> What needs to be done:
Repeat every line exactly, keeping the pictures out of the copy.
======
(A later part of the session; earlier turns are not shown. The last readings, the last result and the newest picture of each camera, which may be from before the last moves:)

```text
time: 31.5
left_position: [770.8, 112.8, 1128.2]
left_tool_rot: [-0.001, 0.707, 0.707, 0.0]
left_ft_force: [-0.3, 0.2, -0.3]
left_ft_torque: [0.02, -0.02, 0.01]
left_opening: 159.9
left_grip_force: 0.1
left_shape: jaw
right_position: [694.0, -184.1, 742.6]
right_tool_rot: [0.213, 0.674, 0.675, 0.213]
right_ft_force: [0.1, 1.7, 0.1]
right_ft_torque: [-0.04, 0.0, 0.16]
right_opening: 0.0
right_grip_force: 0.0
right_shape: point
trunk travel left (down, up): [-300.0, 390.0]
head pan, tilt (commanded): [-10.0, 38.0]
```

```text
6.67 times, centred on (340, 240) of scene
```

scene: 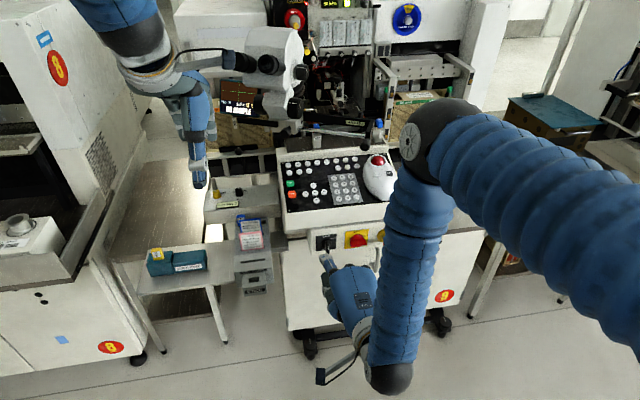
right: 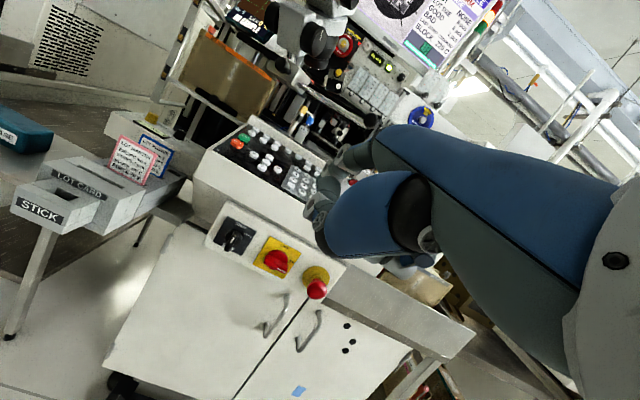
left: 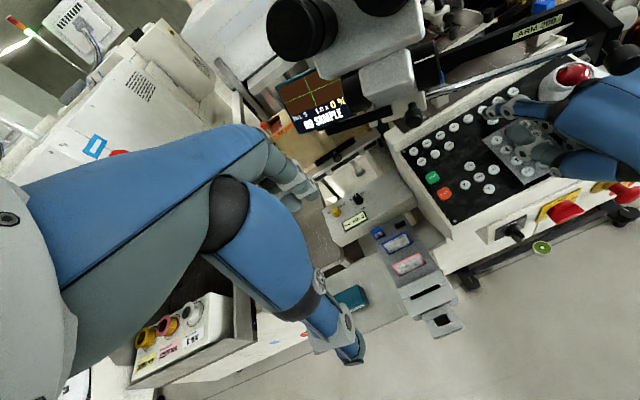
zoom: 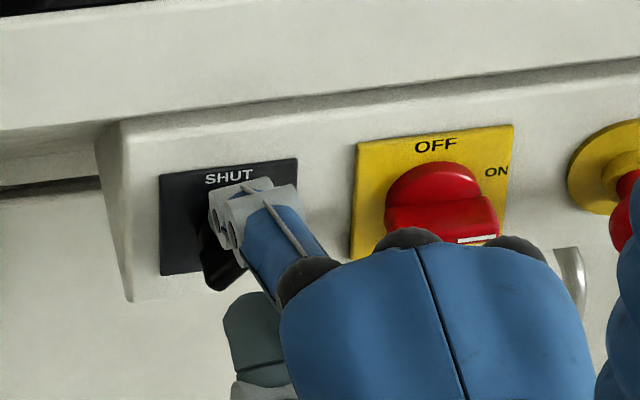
======
> Answer to the exercise:
(A later part of the session; earlier turns are not shown. The last readings, the last result and the newest picture of each camera, which may be from before the last moves:)

```text
time: 31.5
left_position: [770.8, 112.8, 1128.2]
left_tool_rot: [-0.001, 0.707, 0.707, 0.0]
left_ft_force: [-0.3, 0.2, -0.3]
left_ft_torque: [0.02, -0.02, 0.01]
left_opening: 159.9
left_grip_force: 0.1
left_shape: jaw
right_position: [694.0, -184.1, 742.6]
right_tool_rot: [0.213, 0.674, 0.675, 0.213]
right_ft_force: [0.1, 1.7, 0.1]
right_ft_torque: [-0.04, 0.0, 0.16]
right_opening: 0.0
right_grip_force: 0.0
right_shape: point
trunk travel left (down, up): [-300.0, 390.0]
head pan, tilt (commanded): [-10.0, 38.0]
```

```text
6.67 times, centred on (340, 240) of scene
```

scene: 
right: 
left: 
zoom: 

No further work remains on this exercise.